We’ve covered a lot. Any other advice for startups?

Global perspective is very important. Startups need to have a broader, macro view. You need to know your competition.  As an investor, you see good ideas addressing a good market, you know that everyone will want to do that. Everyone will put money in that, right? For things that are obviously good, there will be 10, 15 other guys trying to do what you’re doing. So how do you differentiate or do it better? A lot of Philippine companies, they have business models that have been done many, many times in the US and across Europe... you can see what those guys got right or where they went wrong.

So market insight is one. The other is access to capital. Unfortunately, we don't have enough capital in the Philippines.

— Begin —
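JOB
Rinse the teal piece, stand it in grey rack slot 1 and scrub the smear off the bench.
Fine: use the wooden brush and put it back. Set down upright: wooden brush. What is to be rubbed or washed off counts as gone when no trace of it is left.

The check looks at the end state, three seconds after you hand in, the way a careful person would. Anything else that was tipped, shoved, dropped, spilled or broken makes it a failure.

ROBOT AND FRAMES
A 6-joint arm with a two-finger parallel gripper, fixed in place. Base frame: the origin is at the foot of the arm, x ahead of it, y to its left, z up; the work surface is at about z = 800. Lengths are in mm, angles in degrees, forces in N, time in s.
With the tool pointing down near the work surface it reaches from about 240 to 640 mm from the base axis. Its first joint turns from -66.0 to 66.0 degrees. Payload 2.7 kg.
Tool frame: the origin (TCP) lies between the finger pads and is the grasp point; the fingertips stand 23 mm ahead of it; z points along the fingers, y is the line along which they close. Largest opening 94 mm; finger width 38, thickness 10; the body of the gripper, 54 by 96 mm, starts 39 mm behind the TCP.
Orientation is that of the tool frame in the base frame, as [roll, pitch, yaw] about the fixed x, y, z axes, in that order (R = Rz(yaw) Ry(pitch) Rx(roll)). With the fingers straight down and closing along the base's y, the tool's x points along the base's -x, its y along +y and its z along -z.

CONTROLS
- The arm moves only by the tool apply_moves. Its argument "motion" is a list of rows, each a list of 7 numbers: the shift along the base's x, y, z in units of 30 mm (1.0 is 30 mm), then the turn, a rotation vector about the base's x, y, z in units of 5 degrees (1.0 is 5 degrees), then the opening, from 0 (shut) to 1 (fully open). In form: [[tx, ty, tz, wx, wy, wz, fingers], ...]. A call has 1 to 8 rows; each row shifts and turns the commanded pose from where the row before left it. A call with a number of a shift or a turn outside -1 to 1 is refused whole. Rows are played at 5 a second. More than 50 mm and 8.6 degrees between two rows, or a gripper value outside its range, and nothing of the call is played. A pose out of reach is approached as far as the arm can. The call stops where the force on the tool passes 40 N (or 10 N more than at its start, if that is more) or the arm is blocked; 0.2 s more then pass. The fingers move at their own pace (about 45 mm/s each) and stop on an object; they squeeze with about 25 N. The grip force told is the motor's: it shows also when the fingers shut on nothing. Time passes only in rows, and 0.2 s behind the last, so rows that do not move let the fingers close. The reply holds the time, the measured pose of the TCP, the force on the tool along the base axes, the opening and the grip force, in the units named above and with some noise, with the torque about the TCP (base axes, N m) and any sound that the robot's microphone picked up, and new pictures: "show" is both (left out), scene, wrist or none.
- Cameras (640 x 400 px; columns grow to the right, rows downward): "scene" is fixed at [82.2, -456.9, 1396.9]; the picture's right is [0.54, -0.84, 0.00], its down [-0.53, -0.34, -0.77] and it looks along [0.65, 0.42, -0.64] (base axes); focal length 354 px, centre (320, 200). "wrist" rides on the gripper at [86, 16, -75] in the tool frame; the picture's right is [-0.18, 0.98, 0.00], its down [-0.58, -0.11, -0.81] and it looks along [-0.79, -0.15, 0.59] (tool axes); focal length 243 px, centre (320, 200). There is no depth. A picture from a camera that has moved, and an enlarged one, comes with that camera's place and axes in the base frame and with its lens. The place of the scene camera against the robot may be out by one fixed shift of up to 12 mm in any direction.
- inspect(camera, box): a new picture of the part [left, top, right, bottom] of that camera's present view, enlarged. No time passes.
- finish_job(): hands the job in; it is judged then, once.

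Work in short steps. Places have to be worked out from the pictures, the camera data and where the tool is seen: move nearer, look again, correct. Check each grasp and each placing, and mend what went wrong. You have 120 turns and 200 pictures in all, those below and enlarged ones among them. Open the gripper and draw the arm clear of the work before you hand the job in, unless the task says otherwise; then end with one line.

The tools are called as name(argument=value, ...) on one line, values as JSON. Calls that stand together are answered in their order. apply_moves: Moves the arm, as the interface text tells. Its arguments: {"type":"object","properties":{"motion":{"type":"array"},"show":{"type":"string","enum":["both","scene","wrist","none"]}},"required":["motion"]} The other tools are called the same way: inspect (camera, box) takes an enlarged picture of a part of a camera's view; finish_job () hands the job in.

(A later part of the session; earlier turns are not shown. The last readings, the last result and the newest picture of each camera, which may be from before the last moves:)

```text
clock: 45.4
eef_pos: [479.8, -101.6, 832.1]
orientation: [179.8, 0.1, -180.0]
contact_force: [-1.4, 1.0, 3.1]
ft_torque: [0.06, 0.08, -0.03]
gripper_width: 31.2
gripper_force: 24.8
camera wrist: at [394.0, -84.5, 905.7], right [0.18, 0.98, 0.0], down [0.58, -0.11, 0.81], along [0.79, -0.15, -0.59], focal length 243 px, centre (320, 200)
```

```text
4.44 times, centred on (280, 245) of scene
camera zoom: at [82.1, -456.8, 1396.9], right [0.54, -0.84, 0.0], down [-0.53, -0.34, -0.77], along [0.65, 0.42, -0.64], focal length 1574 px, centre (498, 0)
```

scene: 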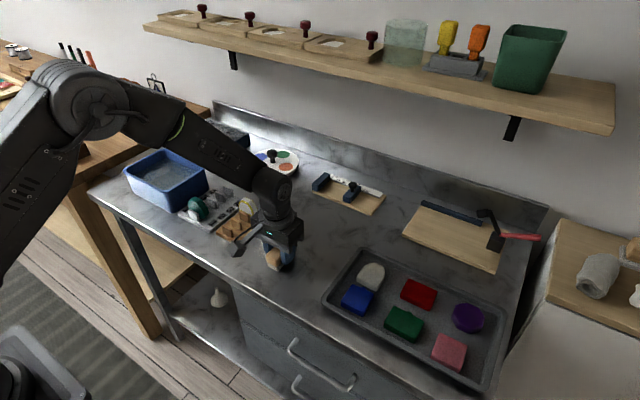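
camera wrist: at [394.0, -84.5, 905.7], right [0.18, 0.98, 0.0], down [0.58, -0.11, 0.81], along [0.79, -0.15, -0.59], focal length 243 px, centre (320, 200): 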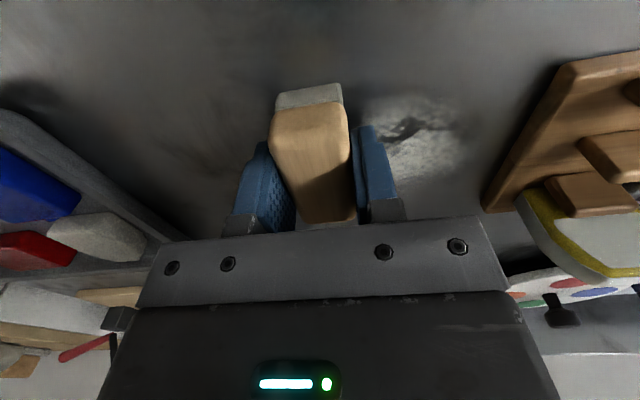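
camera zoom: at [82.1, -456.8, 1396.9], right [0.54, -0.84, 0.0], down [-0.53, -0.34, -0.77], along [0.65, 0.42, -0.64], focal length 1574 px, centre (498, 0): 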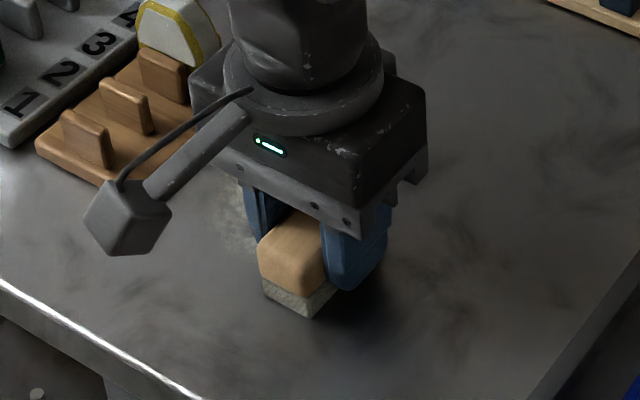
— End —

But there's so much money startups in the Philippines can get access to. There are acceleration programs in Singapore that take Philippines startups. They guide you, they mentor you.

And not just in Singapore. Right now, Europe is a very good place to be for startups because the European Union is making a big push in tech, SME, R&D. There's a lot of what I call “free money.” They come in the form of grants without expected equity. They give it because they just want to generate innovation in the region. I've seen some Philippine startups already work on accessing that — they apply for an acceleration program in Amsterdam and then go from grant to grant. With this sort of grant, as a startup, you're able to build your product cheaply because you're not giving equity out in the early days. There's free money out there. Take it.